-- begin Page text --

Very well put Tahlia. You brought in all the complexity of this situation very succinctly. I have often been reminded of domestic violence in some of the stories coming out of Rigpa and just like with Vajradhatu, the cover-ups, denial and silence have the look of dysfunctional families such as with alcoholics.
At the same time, this is an extraordinary time in Western history where finally women with some standing and power are able to make some shifts in thinking. There was a great interview on BBC yesterday with Kevin Powell who has just written a book on male culture and how he himself has contributed to the problem, very honest. So this is big, even without east-west challenges, and the real challenge I think is to keep focus on the problem with Rigpa and not let it get swept under. For example, media are pretty swamped right now in the US, with a new allegation almost daily and their in-boxes full.
An interesting and relevant article in this week’s Counterpunch Magazine. It’s about politicians but the term ‘politician ‘ is interchangeable with ‘Guru’ for present purposes. I’d recommend reading the whole article. The context is different but the similarities are obvious.
‘The study concluded that politicians “are motivated simultaneously by the highest ideals, and by the most primitive need to prove their mightiness by imposing their will on others.” The politician “presents a clinical picture of an obsessive striving for power and control, to which he has subordinated every other aspect of life and sacrificed all human relationships.”

-- end Page text --

Please copy out the portion of the page text from "At the same" to "their in-boxes full." without changes.

-- begin Supplied material --

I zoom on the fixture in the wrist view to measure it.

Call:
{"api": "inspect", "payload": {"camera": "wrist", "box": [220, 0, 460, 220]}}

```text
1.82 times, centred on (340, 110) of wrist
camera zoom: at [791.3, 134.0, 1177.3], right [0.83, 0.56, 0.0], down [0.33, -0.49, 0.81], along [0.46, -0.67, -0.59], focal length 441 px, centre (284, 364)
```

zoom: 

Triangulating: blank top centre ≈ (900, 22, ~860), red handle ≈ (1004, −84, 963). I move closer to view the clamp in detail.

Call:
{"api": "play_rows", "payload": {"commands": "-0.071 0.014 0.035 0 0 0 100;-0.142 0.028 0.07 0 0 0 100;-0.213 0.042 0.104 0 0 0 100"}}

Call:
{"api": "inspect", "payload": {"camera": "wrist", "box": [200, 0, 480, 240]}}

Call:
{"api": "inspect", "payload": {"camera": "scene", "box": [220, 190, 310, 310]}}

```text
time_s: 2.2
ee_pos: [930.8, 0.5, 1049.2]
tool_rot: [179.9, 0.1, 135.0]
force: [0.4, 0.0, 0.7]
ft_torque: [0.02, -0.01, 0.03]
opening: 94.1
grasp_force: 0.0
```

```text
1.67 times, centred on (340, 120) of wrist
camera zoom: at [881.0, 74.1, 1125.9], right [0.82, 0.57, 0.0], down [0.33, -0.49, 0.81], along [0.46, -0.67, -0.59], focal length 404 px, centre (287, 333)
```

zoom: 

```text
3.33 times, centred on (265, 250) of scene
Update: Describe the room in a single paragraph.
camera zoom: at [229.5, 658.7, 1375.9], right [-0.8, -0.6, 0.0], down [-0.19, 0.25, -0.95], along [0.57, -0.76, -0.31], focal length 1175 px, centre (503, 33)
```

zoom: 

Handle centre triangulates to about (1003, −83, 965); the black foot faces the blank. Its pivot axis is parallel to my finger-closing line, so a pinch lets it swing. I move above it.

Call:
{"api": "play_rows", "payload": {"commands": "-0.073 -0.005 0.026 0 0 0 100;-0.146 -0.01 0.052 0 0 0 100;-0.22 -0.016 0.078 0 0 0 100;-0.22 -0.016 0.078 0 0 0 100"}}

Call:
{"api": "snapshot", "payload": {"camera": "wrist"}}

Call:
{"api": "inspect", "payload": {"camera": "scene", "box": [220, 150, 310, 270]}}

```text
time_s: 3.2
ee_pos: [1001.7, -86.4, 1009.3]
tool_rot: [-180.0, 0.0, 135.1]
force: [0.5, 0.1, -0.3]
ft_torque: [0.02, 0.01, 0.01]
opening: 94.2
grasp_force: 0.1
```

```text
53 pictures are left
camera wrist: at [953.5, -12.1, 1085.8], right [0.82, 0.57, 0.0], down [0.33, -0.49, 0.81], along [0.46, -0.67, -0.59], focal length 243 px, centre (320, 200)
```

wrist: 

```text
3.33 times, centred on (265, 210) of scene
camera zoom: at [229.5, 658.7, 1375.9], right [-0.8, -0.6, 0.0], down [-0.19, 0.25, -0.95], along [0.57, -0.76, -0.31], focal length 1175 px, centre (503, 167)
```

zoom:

-- end Supplied material --

Expected answer:
At the same time, this is an extraordinary time in Western history where finally women with some standing and power are able to make some shifts in thinking. There was a great interview on BBC yesterday with Kevin Powell who has just written a book on male culture and how he himself has contributed to the problem, very honest. So this is big, even without east-west challenges, and the real challenge I think is to keep focus on the problem with Rigpa and not let it get swept under. For example, media are pretty swamped right now in the US, with a new allegation almost daily and their in-boxes full.